Petersburg’s school district is considering some changes to the grading system in the high school for next year. The school board Tuesday heard about some proposed changes that have been controversial in the past. Board members also heard about costs of implementing a random drug testing program for students in sports and other activities.

One change would mean plus and minus grades in the high school, meaning students could earn an A minus, B plus and other in-between grades on their report cards. Middle and high school principal Rick Dormer told the board plus and minus grades are already being used in the middle school and wanted to start that system in the high school. That change would impact student grade point averages, in place of the A, B, C D and F scale.

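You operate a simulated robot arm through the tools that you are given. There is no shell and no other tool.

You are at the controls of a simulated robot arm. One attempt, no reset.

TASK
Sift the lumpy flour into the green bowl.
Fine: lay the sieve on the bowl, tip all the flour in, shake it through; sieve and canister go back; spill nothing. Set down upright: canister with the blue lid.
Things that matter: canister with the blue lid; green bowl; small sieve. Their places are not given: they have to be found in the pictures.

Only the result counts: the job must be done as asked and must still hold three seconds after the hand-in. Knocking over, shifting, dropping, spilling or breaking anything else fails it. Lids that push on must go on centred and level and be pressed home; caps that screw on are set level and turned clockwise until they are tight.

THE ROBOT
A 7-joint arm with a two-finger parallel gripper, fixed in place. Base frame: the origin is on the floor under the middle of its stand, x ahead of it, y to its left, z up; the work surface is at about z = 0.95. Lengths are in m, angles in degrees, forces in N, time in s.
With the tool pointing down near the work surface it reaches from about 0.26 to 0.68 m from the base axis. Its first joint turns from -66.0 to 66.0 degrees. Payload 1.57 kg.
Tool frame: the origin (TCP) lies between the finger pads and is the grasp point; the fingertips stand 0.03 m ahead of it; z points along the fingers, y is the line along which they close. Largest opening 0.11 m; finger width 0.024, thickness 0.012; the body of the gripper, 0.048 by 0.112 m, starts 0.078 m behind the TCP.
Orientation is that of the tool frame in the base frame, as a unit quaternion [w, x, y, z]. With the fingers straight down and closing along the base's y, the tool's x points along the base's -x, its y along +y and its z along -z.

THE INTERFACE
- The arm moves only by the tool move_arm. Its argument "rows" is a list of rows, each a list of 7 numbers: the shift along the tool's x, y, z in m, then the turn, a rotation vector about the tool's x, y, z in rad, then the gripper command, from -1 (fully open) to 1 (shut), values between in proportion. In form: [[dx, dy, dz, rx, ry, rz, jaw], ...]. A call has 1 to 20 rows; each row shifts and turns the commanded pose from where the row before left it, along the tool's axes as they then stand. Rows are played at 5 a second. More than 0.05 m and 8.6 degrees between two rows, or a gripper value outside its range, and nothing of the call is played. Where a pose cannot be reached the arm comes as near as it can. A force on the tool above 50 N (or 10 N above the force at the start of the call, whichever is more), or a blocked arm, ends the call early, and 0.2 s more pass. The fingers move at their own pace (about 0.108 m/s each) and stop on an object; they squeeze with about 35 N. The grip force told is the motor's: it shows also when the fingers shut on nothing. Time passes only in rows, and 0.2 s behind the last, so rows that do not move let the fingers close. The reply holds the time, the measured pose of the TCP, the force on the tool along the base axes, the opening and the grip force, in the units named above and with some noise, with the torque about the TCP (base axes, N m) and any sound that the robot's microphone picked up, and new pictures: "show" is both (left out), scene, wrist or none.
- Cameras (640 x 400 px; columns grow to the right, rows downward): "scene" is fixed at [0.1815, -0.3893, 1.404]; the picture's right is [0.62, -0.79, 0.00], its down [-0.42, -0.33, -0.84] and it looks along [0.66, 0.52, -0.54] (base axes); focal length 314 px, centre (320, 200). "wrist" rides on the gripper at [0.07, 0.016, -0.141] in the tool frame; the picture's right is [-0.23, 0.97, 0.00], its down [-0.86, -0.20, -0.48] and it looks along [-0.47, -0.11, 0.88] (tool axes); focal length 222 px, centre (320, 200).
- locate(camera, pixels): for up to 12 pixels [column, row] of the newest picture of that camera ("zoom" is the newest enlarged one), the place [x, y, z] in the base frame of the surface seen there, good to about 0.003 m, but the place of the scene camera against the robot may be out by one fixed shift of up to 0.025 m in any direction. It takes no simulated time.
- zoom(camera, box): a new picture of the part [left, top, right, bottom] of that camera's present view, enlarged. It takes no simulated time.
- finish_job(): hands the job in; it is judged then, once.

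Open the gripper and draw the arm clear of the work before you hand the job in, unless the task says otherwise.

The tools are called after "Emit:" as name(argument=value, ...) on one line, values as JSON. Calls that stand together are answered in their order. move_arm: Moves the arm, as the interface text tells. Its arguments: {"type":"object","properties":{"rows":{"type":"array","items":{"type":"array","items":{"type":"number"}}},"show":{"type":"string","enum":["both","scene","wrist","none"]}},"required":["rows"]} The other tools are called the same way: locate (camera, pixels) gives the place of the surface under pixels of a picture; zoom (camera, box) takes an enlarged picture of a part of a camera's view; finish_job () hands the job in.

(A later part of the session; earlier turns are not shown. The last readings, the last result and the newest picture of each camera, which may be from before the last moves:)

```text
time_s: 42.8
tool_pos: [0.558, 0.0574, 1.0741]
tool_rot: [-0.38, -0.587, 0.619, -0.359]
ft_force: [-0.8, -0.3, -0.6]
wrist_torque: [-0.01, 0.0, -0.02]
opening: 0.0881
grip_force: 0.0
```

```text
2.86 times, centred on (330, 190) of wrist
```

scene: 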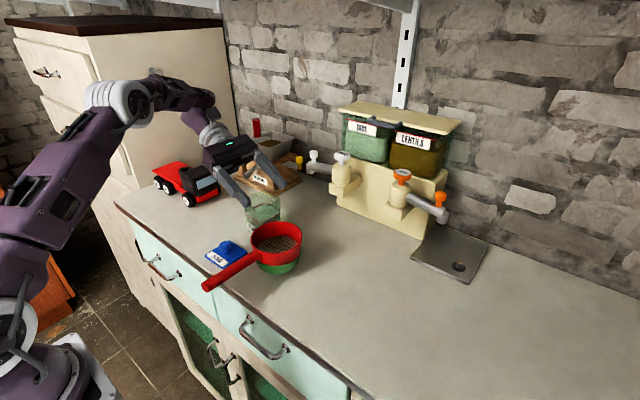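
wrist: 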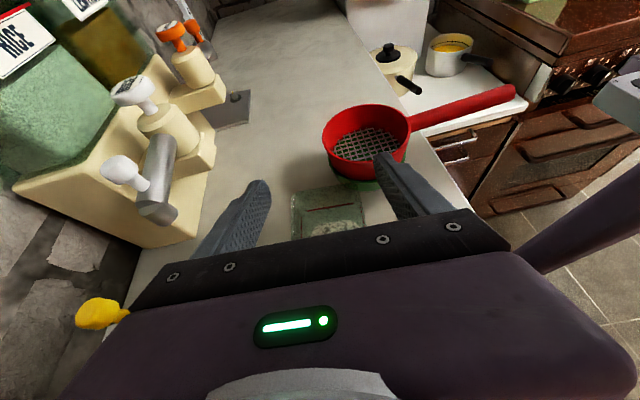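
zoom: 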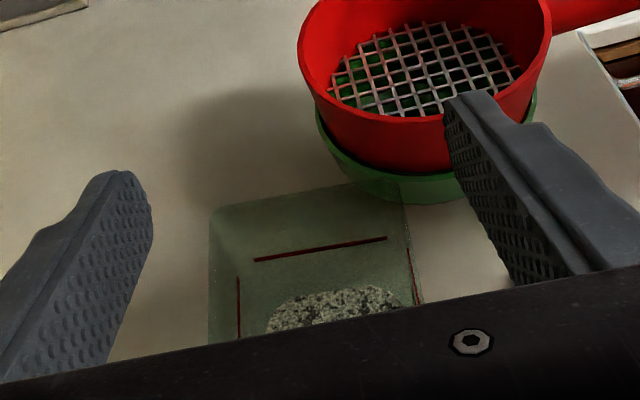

“Our goal is just to have this in place the beginning of next school year, whatever changes we decide to make,” Dormer said. “And some are very minor and hopefully will go through without a pass and some of them are a little more controversial and we’ll talk more about them but the goal is to start the next school year we always have the first week or so in both middle and high school where kids get a student handbook and they look through it and talk about changes and they sign it and take it home for mom and dad and they’re always on the website and so we want to, at that point that’s our notification as well as an assembly where we talk about things.”
Petersburg High School sign
Most students are graded on a 4.0 scale. Students who take advanced placement classes in the high school are already graded on a 5.0 scale. A proposed change to start with next year’s incoming freshmen class would use that 5.0 scale to determine the top 10 percent of the class at graduation. Those students are eligible for scholarship money to attend the University of Alaska. This change has been proposed in the past. However, parents and students didn’t want the system changed in the middle of a student’s high school years and asked for delayed implementation and advanced notice to be able to plan their course load at PHS.

Another change would be calculating the valedictorian and other class honors at the end of the second semester of senior year, instead of after the first semester as it is currently. “So it’s something to talk about but I like that because it is their full career,” Dormer said. “We’ve had a lot of students, some of our brightest have certainly pushed themselves really hard and then, I don’t wanna say coasted but taken it a little bit easier their last semester because they’re already the salutatorian and that was OK because they choose what they wanted to. I like this change. It will take some working to figure out the timing and allowing students and families to be notified but it’s something to talk about.”

Selection of the valedictorian is based on the unweighted 4.0 scale. However, Dormer said he wanted to talk about changing to the 5.0 scale for determining the honors, potentially for the class of 2017. The principal plans to meet with students about the changes this month and also wants to send out a survey for parents before deciding on the changes.

Dormer also reported that the high school has not yet issued a schedule for next year. “This is really comes from the state down not having the finances, not knowing where we’re at, not knowing where we’re at to hire teachers sooner and so we just don’t have a schedule. If I was in charge of the world we would have had a schedule before spring break but, it’s unsettling but we’re doing the best we can. They’re gonna have a schedule. Kids are going to go to classes in the fall and everything will be fine, but. A lot of people are asking because it is, it’s late. We don’t love it but we’re doing the best we can and trying to get all the ducks in a row to make that decision.”

The board is holding a special meeting on Monday May 18th and will hear a proposed budget for next year based on estimated funding levels from the state. The legislature gaveled out in April after coming to agreement on a partial state budget, but the governor called for a special session this month asking law makers to revisit the spending plan, including education funding.

In other business, the board heard a report from activities director Jaime Cabral about the cost of random drug testing for students in athletics and other extra-curricular activities. Cabral said the cost per test is $17, and then the district would have additional costs to test a second sample if one tested positive. Overall he estimated the cost of such a program could range as high as 8-thousand dollars a year up to 32-thousand dollars a year, depending on frequency of the tests, and percentage of the student athletes sampled randomly.

“A lot of the coaches and a lot of the community members that I’ve talked to, it’s a deterrent for ‘em. Gives them an out,” Cabral said. “If they’re in a situation that they feel uncomfortable in, it’s just I’m in season right now. don’t really want to partake in those activities. Kind of gives ‘em that piece and kind of get rid of that peer pressure.”

The board this month did not consider a proposal to start up such a program but has asked for information on what that would cost.

In other business, the board approved a new five-year bussing contract with Stikine Services of Petersburg.